De l’humeur gaie et mélancolique.
Le plus noble dessein qu’on se puisse proposer dans la conversation est d’avoir les qualités de l’esprit qui nous rendent agréables, et qui par une aimable violence nous acquièrent un empire aussi grand qu’il est doux. L’humeur gaie est bien plus avantageuse pour y réussir que la mélancolique [..] Les humeurs gaies ont bien plus de grâce et plus de liberté en tout ce qu’elles font, aussi sont-elles bien mieux reçues dans les compagnies.
(Du Bosc, L’Honnête femme, Paris, P. Billaine, 1632, p. 1-2)

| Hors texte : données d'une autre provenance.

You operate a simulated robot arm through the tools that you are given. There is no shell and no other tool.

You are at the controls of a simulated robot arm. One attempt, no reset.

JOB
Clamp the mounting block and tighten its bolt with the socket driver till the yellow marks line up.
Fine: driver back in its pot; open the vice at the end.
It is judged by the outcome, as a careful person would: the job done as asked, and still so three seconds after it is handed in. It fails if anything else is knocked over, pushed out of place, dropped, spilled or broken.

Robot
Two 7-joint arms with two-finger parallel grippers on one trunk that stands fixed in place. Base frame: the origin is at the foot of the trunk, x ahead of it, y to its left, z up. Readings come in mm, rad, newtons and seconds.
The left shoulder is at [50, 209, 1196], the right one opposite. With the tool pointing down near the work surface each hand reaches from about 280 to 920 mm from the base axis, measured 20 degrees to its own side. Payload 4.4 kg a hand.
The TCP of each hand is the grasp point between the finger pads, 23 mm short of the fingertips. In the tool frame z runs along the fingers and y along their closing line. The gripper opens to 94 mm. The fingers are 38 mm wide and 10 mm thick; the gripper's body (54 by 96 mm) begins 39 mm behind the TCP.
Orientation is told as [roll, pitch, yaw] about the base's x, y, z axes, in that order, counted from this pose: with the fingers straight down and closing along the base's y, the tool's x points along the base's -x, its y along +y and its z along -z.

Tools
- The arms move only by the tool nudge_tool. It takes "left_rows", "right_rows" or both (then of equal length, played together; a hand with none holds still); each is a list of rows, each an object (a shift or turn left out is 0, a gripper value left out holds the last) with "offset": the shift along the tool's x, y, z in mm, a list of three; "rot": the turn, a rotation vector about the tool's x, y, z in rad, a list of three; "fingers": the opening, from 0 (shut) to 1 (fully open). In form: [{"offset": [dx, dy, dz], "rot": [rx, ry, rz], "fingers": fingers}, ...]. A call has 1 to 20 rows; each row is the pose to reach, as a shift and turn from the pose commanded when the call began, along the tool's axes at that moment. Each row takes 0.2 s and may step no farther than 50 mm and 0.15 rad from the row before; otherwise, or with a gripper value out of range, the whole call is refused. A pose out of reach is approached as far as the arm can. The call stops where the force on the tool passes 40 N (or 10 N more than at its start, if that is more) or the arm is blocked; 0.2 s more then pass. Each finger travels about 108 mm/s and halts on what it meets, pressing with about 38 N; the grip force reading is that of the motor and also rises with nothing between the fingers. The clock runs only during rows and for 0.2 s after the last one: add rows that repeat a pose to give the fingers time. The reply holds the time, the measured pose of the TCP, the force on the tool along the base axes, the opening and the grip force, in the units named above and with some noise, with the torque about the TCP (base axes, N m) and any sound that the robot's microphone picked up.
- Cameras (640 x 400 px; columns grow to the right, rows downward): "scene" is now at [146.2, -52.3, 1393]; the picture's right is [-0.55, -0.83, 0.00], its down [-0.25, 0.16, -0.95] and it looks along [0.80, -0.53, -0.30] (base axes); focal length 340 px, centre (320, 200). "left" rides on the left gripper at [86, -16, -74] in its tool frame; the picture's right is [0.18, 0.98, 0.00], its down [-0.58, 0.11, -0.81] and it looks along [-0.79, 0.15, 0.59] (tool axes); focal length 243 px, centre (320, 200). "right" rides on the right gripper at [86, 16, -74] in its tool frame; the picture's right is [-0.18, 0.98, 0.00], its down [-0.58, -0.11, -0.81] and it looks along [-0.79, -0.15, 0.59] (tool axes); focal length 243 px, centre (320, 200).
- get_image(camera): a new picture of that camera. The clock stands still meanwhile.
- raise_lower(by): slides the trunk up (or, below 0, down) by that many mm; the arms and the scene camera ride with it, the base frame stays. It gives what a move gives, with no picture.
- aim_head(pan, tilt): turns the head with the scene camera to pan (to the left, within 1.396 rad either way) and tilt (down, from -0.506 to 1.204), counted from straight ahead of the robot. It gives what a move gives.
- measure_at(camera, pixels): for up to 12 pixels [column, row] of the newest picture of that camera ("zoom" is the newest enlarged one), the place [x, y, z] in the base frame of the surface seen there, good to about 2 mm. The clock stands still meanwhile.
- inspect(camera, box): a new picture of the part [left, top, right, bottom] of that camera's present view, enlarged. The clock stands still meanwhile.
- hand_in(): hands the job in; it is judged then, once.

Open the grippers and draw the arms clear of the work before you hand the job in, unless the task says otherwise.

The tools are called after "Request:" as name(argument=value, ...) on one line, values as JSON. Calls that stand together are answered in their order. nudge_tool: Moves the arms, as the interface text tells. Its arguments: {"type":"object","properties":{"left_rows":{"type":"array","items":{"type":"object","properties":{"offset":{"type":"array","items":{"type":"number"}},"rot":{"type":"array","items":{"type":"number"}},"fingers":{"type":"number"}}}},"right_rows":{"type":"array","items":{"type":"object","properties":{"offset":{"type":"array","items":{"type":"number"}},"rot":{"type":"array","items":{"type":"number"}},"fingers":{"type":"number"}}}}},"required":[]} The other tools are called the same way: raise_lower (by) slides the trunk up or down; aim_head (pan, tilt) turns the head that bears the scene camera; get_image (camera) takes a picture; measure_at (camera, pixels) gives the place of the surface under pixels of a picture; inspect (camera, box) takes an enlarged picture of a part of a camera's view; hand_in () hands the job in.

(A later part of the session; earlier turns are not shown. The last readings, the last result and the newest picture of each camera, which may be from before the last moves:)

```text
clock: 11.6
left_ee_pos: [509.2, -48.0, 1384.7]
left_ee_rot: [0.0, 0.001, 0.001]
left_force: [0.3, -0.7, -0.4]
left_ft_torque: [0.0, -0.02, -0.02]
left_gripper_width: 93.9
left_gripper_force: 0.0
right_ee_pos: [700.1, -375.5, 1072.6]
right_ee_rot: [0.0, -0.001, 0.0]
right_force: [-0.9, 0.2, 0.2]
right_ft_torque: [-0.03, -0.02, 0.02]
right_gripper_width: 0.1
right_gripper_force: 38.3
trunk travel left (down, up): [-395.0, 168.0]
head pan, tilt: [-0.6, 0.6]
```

Quand les mélancoliques s’efforcent d’animer leur langueur, ils se mettent au danger d’Icare qui était trop matériel, et qui n’avait pas assez d’adresse pour voler sur les ailes d’artifice. Leurs discours et leurs maintiens sont sans bonne grâce, quand ils se contraignent pour y témoigner une chaleur qui ne leur est point naturelle.
(Ibid., p. 8)

Si on accuse les esprits prompts de prendre l’occasion trop tôt, les mélancoliques sont en danger de s’en servir trop tard, et si ceux-là n’attendent pas qu’elle se présente, les autres n’y pensent bien souvent que quand elle est passée, ils sont trop sujets à la crainte et au désespoir, comme ils sont sans chaleur, ils sont sans action, et leur humeur glacée leur dépeint quasi tout impossible, soit pour fuir ou pour entreprendre.
(Ibid., p. 10-11)

Quelle lumière ou quelle raison peut-on croire, où il n’y a que des fumées noires que la mélancolie fait monter au cerveau ?
(Ibid., p. 14)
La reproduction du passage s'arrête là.